Still, it would be foolish to assume that Trial Lawyers, Inc. will give up its long-running revenue stream without a fight. Lawyers have been shifting cases into new states without tort reform laws. Hundreds of thousands of claims remain outstanding. Many billions of dollars in asbestos bankruptcy trusts are still to be paid out to future claimants. Lawyers have begun developing a new double-dipping strategy in which they try to recover money from both the trusts and in court, in different jurisdictions, without any disclosure or offset. And Trial Lawyers Inc. begun setting up mass asbestos screenings to generate more plaintiffs.
How can we fix asbestos litigation? The solution must rely on all three branches of government. The striking evolution of the trial lawyers’ business model after Judge Jack’s decision shows the importance of strong and continual judicial supervision of the asbestos docket. Judges should not only look to ensure that claims are legitimate but also scrutinize settlements to ensure that they are fair. Prosecutions are needed as well to punish and deter wrongful conduct.

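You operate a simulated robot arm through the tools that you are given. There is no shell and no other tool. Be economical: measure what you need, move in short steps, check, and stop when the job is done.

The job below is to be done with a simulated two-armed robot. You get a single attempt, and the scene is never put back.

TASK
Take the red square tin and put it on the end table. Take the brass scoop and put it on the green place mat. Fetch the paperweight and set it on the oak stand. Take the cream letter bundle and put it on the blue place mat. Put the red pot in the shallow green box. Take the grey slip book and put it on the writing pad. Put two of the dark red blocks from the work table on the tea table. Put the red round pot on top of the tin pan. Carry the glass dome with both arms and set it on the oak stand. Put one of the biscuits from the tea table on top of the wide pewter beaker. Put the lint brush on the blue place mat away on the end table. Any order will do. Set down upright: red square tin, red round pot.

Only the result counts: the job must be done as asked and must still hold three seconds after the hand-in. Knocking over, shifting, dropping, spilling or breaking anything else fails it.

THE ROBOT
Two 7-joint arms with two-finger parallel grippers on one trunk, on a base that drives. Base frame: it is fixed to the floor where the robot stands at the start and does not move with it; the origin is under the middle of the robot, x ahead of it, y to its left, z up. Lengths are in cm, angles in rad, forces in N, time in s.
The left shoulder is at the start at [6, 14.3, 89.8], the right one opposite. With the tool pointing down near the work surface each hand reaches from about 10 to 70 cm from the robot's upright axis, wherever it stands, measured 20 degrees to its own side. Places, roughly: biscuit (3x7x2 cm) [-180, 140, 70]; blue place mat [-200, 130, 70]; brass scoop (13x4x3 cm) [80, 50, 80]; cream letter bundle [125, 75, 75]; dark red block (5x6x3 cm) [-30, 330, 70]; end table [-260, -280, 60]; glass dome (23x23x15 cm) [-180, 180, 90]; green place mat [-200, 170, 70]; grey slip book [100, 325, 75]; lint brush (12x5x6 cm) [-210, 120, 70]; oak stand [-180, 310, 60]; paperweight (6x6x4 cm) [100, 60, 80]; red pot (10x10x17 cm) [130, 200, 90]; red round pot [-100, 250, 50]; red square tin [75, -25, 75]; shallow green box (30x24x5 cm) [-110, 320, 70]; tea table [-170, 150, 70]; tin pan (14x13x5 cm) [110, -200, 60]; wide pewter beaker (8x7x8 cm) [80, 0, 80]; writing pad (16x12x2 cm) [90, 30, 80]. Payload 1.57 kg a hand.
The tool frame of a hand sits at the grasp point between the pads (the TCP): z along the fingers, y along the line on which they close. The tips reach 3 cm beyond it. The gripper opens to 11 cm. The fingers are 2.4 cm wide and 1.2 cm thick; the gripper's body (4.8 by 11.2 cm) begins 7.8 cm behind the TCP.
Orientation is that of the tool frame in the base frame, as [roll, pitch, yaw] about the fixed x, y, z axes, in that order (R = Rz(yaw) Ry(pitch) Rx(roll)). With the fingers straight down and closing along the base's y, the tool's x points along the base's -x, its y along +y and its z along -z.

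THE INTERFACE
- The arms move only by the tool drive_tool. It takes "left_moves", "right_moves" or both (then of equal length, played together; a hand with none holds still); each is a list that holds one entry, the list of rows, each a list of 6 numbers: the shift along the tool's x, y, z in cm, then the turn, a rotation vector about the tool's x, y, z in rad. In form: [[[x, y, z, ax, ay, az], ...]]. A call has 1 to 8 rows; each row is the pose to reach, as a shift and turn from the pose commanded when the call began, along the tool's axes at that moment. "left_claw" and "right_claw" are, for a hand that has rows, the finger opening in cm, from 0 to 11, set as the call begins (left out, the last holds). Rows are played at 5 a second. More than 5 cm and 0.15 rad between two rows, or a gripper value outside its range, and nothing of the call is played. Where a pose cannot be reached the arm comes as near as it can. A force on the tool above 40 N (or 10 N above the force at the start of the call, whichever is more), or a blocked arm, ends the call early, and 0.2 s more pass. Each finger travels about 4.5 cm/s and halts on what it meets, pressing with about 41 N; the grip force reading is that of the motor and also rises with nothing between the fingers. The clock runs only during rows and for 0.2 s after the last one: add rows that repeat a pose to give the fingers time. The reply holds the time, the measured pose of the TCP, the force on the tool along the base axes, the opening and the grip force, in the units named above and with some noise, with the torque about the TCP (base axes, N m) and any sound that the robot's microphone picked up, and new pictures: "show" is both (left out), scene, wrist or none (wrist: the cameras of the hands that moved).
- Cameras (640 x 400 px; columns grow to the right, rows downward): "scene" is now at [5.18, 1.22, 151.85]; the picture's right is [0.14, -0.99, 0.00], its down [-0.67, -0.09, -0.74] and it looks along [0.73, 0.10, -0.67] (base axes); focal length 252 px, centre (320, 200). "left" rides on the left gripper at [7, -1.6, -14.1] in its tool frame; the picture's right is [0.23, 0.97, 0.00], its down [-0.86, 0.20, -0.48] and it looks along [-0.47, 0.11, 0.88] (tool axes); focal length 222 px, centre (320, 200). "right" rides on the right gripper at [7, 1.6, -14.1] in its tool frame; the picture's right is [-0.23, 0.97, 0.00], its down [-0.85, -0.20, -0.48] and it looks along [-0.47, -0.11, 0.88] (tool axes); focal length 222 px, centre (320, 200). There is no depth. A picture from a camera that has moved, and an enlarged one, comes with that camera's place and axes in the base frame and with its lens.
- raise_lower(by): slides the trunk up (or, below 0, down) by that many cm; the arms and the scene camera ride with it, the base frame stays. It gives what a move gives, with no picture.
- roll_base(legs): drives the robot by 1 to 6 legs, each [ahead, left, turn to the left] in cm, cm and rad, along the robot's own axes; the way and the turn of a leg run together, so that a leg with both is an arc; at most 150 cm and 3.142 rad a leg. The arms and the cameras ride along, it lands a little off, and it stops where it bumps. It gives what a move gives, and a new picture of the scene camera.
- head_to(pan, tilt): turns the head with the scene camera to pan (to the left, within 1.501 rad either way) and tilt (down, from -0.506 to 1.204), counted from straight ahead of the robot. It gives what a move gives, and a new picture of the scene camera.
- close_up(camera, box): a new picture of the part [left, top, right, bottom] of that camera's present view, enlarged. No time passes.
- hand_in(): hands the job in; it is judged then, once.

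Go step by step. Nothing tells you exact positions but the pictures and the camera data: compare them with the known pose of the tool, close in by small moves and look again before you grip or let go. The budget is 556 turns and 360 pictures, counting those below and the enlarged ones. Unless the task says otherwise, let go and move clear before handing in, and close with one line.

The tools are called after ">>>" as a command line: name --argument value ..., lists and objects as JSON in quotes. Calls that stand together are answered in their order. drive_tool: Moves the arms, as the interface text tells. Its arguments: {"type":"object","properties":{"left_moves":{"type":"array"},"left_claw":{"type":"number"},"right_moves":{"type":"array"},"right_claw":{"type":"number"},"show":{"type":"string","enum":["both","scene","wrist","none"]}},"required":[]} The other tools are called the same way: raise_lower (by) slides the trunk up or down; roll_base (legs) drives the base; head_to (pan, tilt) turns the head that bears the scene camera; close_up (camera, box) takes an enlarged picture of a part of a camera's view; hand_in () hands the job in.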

Legislatively, efforts to develop a comprehensive federal solution—after years of trying—have proved to be fruitless. Several states have, however, made progress, and a piecemeal state-by-state approach to the problem may be the only feasible way to ameliorate the asbestos litigation climate in the near future. Reforms might include: insisting on real medical standards of evidence; barring lawyers from shopping their cases to lowest-common-denominator jurisdictions; revising joint-andseveral liability laws to protect tertiary defendants from shouldering costs caused principally by others; and adopting transparency rules to ensure that asbestos claimants are not double-dipping into the bankruptcy trusts and multiple jurisdictions.
This latest edition of Trial Lawyers, Inc. is not intended to cover comprehensively the intricacies of asbestos litigation and the various policy remedies being pushed. We do hope that it will help readers understand the business model underlying the asbestos lawsuit machine—unfortunately, a paradigm for the litigation industry as a whole.